Although the country’s authorities have not publicly attributed the Australian cyberattack to Iran, The Wall Street Journal has linked it to the Iranian group.

The firm believes that the two connected episodes are part of a campaign by Iridium targeting members of the political elite to gain strategic intelligence and “monitor ongoing political processes” (as notably the UK Parliament attack is believed to have taken place in the run-up to the 2017 general election.)

Resecurity believes that the same group also compromised a database belonging to the UK Liberal Democratic Party in 2018 that was then put up for sale on the dark web.

Linking the Australian cyberattack to the UK Parliament attack

The reason the two attacks are believed to be linked is due to the similarities between them. In both cases, attackers used a method called “password spraying” in which a large number of accounts using a few commonly used passwords.

Attackers used this technique to successfully compromise an email account and then dumped a type of file known as GAL using an available API and scripting language called PowerShell.
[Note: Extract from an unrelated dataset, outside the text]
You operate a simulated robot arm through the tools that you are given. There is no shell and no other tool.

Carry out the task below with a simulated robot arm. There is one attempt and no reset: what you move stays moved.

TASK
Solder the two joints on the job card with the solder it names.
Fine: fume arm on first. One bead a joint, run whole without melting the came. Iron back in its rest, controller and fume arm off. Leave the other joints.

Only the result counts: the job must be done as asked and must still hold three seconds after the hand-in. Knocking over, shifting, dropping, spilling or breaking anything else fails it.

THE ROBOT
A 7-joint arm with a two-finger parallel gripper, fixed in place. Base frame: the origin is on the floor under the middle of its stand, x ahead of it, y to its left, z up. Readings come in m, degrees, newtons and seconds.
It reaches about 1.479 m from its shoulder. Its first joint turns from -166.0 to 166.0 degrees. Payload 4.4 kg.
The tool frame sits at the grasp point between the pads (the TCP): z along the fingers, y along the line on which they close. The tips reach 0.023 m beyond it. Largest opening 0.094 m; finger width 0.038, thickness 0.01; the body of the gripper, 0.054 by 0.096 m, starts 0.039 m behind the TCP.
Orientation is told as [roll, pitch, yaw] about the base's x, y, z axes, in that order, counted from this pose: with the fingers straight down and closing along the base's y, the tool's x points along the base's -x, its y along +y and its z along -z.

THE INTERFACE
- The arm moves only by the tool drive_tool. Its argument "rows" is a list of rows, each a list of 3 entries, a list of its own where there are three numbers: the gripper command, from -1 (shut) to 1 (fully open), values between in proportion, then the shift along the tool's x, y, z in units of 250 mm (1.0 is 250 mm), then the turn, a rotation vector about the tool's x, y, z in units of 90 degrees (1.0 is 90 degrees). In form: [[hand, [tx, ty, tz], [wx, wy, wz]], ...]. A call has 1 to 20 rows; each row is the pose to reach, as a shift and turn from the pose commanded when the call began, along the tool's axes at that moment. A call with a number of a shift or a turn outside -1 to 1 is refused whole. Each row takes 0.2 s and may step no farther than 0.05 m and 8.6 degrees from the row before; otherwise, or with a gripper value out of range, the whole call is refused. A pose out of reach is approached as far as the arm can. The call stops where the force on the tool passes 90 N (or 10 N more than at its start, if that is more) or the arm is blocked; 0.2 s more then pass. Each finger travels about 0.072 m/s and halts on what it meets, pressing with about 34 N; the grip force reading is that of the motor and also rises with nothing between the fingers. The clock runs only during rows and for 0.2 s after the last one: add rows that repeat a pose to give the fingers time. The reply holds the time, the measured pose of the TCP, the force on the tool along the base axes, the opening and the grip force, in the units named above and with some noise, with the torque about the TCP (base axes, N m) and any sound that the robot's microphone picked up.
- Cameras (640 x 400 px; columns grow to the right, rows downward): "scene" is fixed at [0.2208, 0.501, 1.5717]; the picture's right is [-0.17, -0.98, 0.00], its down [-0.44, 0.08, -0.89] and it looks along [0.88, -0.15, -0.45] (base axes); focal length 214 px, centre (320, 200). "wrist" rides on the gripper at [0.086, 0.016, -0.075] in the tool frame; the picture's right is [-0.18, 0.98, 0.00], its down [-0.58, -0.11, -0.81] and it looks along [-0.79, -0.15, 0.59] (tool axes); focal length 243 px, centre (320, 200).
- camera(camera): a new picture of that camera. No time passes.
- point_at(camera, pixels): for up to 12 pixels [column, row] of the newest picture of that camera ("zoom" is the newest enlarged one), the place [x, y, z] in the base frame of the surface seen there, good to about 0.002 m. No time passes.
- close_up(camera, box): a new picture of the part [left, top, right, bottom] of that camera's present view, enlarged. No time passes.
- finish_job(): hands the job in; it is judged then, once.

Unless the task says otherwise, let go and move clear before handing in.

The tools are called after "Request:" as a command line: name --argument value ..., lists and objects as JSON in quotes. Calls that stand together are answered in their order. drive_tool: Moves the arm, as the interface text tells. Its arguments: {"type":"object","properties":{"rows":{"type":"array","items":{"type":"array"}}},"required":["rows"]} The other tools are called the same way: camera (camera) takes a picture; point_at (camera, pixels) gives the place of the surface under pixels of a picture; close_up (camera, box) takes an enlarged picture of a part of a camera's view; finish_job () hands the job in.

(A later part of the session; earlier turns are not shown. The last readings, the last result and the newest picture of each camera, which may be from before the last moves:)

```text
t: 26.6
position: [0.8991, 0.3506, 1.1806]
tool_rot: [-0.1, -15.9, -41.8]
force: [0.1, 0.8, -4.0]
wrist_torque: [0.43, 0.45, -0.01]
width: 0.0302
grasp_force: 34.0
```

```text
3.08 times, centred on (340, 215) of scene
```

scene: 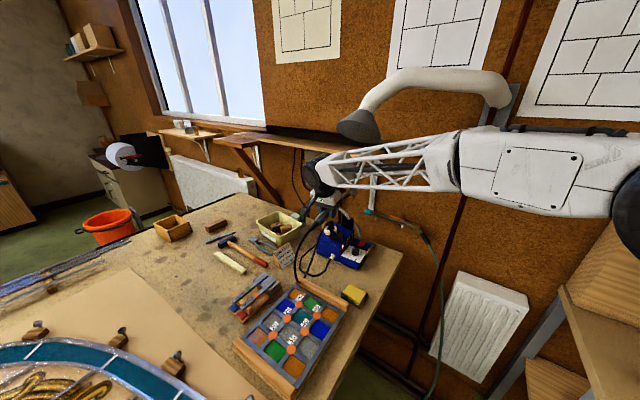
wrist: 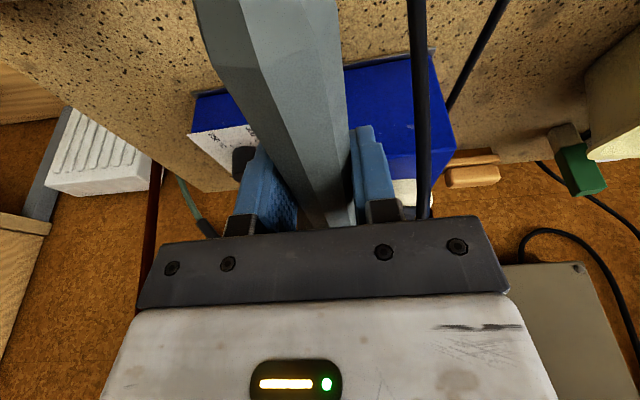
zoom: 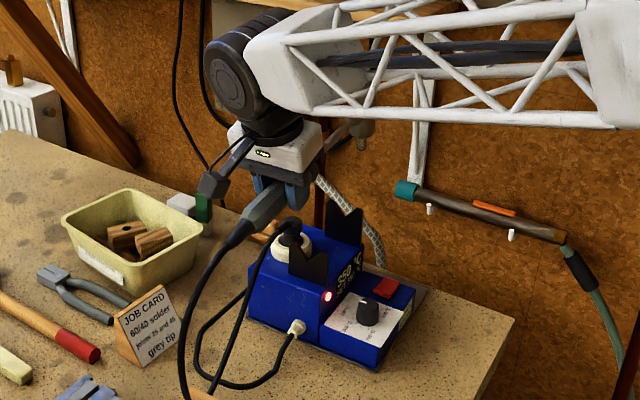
The information stored in the GAL file was then used by the attackers to gain detailed information about the user accounts.

Resecurity also noted that the “tools, techniques and procedures associated with these attack patterns are almost identical to those of the Mabna Hackers and other actors having close ties with the Iranian Revolutionary Guard Corps.”

The company said that it has provided Australian and UK authorities with detailed research supporting this.

The fact that the group are conducting effective multi-national cyber attacks suggests the group has a sophisticated operation increasingly targeting political figures in specific countries of interest with the intent of acquiring sensitive information and influence political processes.

Last month, Joseph Carson, chief security scientist & advisory CISO at Thycotic told Verdict that this is a sign of things to come, with cyberattacks of this nature predicted to escalate:

“Cyberattacks are going to continue:  both loud cyberattacks that bring down services and disrupt society and stealth cyberattacks that remain hidden, lurking within the networks stealing sensitive information or waiting for the right moment to bring down the network.”